De plus, la ministre affirme qu’il est «hors de question que les universités prennent une position institutionnelle en faveur de telle ou telle revendication dans le conflit en cours au Proche-Orient». En dehors du fait que cette phrase laisserait penser que l’idée d’un cessez-le-feu serait une revendication clivante, l’une des principales revendications du mouvement étudiant, en France comme ailleurs, est la suspension des partenariats avec des universités ou des entreprises participant activement dans la réponse armée d’Israël envers la population palestinienne. Cette revendication est aujourd’hui centrale dans les mobilisations étudiantes, aujourd’hui les universités sont peu transparentes sur leurs liens avec des universités ou des entreprises qui participent au génocide en cours. Pour comprendre cette revendication, il faut comprendre ce qui est reproché à certaines universités israéliennes et en quoi leur boycott permettrait d’appuyer la résolution de cessez-le-feu. L’Université de Tel-Aviv organise le programme Atuda, qui permet aux étudiant·es qui entament des études supérieures de différer leur service militaire et d’assumer plus tard un rôle spécialisé dans l’armée israélienne et propose une offre de formation en droit militaire, ce sont d’ailleurs des anciens étudiants de ce cours qui ont défendu Israël contre la plaint pour génocide de l’Afrique du Sud. En parallèle, elle propose aux étudiant·es de concevoir des produits pour Elbit Systems, la plus grande entreprise d’armement israélienne, et encourage à poursuivre une carrière dans l’industrie de l’armement. Pour finir, elle est liée au Institute of National Security Studies (INSS), qui a élaboré la doctrine Dahiya, qui stipule que les infrastructures civiles des adversaires doivent être détruites. L’Université hébraïque, elle, construit des dortoirs sur des terres palestiniennes dans Jérusalem-Est, forme des médecins pour l’armée israélienne et propose les programmes Havazlot et Talpiot, qui sont des formations d’élite pour les militaires. Ben Gourion, Weizman et l’Université hébraïque ont des programmes de recherche avec Elbit System. L’institut Holon collabore avec les militaires dans le domaine de la recherche. Du côté des entreprises, Teva Pharmaceuticals est l’une des seules sociétés autorisées à vendre des médicaments en Palestine en raison de la politique d’apartheid et profite ainsi économiquement de l’occupation.
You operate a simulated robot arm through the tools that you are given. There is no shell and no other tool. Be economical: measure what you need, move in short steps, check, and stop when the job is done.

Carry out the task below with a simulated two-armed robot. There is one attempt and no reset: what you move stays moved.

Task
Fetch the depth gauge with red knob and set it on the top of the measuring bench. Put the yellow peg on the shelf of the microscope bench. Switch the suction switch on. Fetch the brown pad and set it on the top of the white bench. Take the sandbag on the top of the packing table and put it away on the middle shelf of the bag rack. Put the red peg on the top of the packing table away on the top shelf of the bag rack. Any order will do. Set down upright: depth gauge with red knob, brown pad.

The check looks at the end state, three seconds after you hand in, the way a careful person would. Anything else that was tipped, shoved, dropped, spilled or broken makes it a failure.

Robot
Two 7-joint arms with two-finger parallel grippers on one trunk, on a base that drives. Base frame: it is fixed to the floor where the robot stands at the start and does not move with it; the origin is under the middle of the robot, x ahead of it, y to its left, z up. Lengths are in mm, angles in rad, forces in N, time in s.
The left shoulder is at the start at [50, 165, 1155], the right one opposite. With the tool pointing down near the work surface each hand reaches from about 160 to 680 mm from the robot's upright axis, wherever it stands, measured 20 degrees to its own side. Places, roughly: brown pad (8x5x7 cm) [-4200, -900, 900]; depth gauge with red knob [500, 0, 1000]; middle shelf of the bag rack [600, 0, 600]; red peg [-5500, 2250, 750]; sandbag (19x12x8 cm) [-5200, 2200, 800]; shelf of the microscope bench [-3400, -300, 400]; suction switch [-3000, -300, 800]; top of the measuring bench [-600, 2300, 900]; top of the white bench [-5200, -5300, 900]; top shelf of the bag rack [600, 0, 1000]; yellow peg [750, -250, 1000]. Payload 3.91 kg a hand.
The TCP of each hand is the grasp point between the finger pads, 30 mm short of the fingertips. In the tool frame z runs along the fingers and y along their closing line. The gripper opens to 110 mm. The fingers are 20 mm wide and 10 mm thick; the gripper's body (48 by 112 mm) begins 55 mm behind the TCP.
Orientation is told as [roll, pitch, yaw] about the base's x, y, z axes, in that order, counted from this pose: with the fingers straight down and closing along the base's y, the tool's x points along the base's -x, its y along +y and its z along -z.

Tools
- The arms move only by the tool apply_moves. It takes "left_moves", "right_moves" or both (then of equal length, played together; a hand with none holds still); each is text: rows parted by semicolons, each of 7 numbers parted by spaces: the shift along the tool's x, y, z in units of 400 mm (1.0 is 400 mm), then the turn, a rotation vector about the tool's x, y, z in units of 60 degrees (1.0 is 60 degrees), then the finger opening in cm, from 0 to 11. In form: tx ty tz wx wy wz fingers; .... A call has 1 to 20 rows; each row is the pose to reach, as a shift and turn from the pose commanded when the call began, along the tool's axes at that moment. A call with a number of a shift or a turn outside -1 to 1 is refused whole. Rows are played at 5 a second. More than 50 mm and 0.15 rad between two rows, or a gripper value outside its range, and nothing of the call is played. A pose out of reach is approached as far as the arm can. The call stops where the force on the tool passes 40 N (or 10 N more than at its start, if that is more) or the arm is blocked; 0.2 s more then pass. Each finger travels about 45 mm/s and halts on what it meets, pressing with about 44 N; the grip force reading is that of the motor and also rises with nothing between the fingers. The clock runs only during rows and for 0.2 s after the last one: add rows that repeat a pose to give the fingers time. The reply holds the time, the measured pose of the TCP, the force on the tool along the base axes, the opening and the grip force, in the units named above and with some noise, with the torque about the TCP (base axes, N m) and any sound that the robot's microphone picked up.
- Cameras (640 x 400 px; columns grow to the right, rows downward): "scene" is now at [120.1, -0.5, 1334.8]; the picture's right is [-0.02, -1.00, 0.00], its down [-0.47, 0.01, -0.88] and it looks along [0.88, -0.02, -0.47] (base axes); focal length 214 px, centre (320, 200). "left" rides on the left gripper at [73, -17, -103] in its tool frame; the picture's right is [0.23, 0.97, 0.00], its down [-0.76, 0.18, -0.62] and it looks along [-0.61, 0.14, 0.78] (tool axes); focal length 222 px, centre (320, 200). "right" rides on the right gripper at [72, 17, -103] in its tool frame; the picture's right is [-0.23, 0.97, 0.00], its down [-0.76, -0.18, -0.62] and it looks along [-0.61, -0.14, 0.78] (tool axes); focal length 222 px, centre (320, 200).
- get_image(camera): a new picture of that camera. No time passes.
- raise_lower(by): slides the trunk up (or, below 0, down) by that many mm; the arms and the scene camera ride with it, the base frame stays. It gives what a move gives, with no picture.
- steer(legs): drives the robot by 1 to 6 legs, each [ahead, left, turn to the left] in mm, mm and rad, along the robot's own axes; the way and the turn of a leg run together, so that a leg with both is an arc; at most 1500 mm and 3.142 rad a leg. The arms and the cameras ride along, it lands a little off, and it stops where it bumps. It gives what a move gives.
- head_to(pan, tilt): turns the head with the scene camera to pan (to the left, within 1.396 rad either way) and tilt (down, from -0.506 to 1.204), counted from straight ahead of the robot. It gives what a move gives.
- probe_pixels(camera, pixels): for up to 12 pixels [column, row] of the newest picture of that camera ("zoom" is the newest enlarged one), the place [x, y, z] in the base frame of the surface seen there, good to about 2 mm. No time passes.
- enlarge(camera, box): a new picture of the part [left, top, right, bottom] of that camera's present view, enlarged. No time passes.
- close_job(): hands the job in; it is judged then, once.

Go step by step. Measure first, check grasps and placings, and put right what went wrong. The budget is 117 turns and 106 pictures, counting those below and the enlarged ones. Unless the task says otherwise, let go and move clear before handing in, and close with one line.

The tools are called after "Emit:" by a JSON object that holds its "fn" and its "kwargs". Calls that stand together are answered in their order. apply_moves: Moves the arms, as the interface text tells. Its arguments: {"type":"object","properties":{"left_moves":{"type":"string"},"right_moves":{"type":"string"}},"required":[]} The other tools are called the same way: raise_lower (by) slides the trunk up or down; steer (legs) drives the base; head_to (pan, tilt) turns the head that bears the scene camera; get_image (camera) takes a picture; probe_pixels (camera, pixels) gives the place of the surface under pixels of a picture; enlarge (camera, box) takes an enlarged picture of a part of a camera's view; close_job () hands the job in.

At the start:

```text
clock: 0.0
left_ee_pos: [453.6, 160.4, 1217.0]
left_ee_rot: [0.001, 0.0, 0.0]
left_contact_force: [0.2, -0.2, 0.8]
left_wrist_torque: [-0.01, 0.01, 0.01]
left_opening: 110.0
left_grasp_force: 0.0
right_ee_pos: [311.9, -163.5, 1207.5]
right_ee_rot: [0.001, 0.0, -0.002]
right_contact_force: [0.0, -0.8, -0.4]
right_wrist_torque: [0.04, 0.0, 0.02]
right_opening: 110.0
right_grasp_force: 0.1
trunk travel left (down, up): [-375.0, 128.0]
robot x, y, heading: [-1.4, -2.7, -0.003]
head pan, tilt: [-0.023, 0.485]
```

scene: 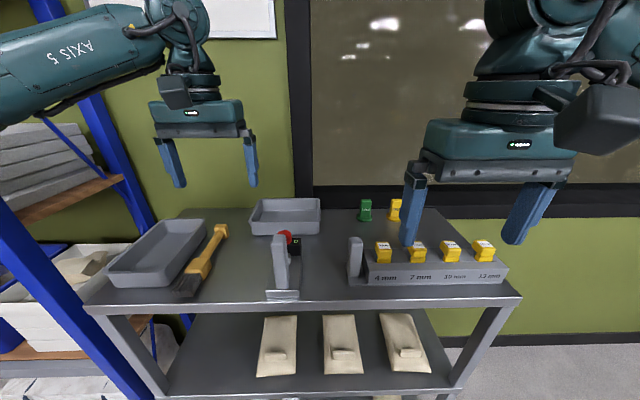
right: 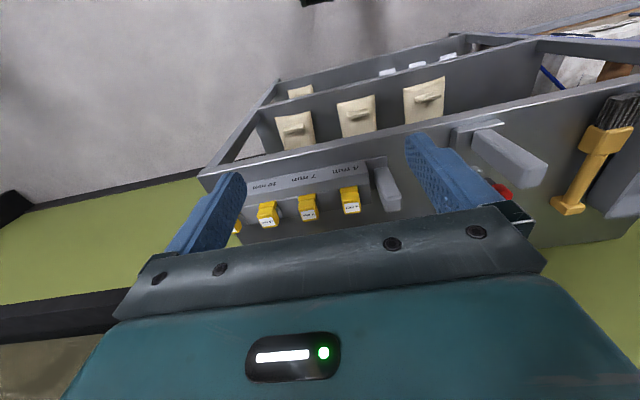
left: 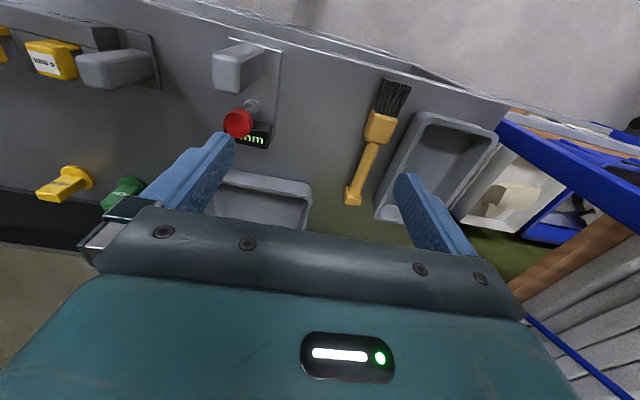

Dans la plupart des cas, les étudiant·es ne demandent pas une rupture nette avec l’ensemble des partenaires israéliens mais bien ceux qui profitent du conflit ou qui participent activement à une effort génocidaire. Cette revendication ne devrait pas être conflictuelle, lors du début du conflit armée en Ukraine, le ministère de l’enseignement supérieur a fait le choix de couper toutes relations diplomatiques avec les universités russes, en dépit d’un soutien ou non à la guerre en Ukraine, afin de faire pression pour qu’un cessez-le-feu soit appliqué le plus rapidement possible (circulaire du 28 février 2022).
En dépit de la criminalisation du mouvement pour la paix, nous maintenons qu’une prise de position de nos universités dans ce conflit est nécessaire. Ainsi, nous maintenons notre appel à la mobilisation étudiante, partout en France et selon les modalités choisies par les étudiant·es pour faire pression sur les universités et sur le gouvernement pour que de réelles actions en faveur de la paix soient entreprises.